The Loser Generation: Part Seven


A fundamental disconnect of the Congress with its constituents is that it is currently not reflective of America’s population, with fewer women and minorities than proportional to the real population, and little reflection of differing socio-economic backgrounds. Professionally it’s also not diverse: 1/3 of Congress is currently comprised of individuals with a legal background. Working-class Americans in office may have a very different perspective on how to get things done from the 47% – just under half of the Congress  that are millionaires (as of 2011). It is no surprise that, in an income bracket defined as the 1% of America, they represent moneyed interests with few pangs of conscience.

If we want to take back the Legislative branch we have to get ourselves into office and change the rules to end the plutocracy which has been on the rise for nearly forty years, and has in recent years swollen disproportionately in the favor of the wealthy. To do this will require tackling the lobbyists and corporation control of Washington.

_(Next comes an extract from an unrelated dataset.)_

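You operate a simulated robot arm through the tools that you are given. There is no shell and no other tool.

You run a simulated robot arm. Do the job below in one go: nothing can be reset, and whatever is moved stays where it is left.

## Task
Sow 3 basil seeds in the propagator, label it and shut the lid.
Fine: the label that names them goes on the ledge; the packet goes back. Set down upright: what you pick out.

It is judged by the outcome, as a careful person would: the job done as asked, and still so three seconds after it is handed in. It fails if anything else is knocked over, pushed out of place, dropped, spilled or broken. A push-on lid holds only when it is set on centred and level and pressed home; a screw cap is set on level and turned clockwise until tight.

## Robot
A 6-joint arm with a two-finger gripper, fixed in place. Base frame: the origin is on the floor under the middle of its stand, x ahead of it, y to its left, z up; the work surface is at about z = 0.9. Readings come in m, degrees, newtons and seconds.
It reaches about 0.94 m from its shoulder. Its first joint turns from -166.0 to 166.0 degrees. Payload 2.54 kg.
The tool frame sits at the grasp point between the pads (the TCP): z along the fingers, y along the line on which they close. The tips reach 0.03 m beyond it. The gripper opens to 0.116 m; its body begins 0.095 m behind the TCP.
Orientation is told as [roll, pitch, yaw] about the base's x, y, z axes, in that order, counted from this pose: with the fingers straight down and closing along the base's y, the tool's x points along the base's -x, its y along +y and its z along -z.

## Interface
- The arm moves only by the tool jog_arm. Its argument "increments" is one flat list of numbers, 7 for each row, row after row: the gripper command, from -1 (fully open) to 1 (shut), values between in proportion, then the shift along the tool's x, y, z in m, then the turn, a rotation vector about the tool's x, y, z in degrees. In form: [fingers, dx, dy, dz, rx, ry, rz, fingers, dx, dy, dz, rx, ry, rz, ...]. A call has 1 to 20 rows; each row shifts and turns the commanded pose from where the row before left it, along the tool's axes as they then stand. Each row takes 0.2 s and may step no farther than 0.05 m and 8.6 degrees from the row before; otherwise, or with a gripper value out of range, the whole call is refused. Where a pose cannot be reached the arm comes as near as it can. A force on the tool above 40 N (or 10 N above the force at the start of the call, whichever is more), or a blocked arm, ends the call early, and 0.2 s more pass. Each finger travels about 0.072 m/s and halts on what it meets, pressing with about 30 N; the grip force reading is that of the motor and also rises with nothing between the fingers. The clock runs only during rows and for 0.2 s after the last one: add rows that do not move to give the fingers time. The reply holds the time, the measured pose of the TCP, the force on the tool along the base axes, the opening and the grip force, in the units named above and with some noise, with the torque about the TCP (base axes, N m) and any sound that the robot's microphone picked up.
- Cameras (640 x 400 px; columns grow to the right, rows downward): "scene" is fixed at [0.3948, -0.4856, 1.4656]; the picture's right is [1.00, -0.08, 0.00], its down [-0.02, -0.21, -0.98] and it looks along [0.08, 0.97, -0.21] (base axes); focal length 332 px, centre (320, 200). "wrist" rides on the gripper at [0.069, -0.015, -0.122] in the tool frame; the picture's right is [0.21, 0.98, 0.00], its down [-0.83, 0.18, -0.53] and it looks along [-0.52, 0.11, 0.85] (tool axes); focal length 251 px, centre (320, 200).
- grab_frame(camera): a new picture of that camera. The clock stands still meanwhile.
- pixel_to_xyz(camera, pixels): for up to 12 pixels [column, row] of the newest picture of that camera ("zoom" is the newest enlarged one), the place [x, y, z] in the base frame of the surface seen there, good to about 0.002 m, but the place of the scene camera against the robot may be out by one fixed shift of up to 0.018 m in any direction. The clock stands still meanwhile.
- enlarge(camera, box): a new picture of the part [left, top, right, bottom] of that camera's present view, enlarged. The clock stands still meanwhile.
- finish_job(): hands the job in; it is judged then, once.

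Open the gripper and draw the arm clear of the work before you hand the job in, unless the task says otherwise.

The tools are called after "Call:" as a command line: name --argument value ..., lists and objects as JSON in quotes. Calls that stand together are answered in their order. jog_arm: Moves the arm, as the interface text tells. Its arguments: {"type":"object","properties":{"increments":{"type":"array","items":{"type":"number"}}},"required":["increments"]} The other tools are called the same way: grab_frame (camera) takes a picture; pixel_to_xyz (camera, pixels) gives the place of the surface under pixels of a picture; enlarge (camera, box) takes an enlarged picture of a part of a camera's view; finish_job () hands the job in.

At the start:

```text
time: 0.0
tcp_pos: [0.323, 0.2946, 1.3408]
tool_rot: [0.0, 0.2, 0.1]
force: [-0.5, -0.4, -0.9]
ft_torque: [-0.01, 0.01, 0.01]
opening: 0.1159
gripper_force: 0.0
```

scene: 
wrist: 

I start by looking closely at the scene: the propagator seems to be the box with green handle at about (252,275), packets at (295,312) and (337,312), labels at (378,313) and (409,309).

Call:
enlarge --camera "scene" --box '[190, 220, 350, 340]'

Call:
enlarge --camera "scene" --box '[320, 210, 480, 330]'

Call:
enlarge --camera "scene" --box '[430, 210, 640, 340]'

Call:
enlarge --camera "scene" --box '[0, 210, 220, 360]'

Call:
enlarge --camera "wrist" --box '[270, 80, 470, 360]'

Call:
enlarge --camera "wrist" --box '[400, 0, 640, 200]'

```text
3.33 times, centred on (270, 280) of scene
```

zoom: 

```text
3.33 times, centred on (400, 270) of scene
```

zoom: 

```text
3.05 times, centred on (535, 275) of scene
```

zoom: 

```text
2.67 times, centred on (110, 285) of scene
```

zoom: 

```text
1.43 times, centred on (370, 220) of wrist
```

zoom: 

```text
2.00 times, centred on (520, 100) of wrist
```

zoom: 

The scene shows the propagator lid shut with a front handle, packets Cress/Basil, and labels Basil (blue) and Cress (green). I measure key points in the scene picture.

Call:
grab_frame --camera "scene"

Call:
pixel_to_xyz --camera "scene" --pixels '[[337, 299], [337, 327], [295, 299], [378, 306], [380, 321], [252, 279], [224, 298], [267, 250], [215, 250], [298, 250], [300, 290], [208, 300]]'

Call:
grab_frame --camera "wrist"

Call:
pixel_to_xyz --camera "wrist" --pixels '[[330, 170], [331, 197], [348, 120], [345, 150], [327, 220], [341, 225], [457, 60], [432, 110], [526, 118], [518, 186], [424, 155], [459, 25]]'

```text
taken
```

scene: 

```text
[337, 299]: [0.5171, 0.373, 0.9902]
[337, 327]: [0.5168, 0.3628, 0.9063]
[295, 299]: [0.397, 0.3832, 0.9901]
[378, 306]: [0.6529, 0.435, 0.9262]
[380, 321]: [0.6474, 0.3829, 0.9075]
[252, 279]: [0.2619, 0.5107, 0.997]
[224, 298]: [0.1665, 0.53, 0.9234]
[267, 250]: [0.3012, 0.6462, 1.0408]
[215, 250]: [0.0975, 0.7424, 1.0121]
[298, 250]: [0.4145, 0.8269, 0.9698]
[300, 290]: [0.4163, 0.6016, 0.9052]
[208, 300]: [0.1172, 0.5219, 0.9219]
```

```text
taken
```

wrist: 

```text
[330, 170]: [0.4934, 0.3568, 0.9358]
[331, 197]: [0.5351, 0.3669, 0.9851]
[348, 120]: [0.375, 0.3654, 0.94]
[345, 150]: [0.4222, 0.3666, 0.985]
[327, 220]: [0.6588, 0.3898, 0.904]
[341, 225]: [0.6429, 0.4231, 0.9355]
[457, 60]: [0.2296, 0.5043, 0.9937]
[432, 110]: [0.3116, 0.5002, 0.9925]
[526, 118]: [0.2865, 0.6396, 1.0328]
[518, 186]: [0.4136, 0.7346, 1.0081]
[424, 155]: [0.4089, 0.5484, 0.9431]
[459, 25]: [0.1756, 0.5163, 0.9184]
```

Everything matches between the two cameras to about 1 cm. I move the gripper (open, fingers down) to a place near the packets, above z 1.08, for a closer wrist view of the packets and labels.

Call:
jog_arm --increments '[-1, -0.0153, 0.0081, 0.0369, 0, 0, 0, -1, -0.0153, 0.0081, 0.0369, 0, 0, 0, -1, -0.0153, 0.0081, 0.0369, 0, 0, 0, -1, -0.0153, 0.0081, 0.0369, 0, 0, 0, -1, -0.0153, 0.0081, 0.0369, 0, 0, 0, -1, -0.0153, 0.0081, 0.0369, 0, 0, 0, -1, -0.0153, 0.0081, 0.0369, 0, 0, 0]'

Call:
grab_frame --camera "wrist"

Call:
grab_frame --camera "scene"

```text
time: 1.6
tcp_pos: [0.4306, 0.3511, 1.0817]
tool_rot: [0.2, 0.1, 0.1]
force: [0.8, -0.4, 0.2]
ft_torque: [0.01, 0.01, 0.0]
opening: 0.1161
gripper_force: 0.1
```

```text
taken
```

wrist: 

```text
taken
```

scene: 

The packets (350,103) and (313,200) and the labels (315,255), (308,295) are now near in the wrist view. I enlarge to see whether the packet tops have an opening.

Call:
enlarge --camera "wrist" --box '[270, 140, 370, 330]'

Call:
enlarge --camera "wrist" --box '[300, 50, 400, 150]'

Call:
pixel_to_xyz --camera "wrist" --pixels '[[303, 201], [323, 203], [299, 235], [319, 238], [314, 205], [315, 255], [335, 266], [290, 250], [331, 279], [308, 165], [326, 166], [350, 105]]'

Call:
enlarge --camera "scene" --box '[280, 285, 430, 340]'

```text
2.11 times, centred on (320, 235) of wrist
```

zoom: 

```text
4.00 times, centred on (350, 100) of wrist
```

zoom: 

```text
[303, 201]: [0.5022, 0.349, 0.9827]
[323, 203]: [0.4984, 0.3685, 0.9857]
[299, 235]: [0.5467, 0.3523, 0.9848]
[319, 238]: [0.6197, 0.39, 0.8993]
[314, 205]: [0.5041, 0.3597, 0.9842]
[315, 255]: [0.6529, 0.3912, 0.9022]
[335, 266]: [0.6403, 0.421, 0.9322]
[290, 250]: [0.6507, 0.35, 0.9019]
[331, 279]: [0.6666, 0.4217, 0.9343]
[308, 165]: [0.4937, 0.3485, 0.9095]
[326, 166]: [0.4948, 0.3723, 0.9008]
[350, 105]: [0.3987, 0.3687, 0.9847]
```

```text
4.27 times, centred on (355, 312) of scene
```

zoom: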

For a good example of how Congressional representatives no longer are beholden to their constituents, and are instead beholden to lobbyists, look at the case of Bob Dole. “Senator Robert Dole (R-Kan.) worked hard for a billion-dollar tobacco subsidy, and received generous contributions from the tobacco industry. But tobacco is virtually an unknown crop in Kansas, the state that elected him, so whom was he representing?”[1]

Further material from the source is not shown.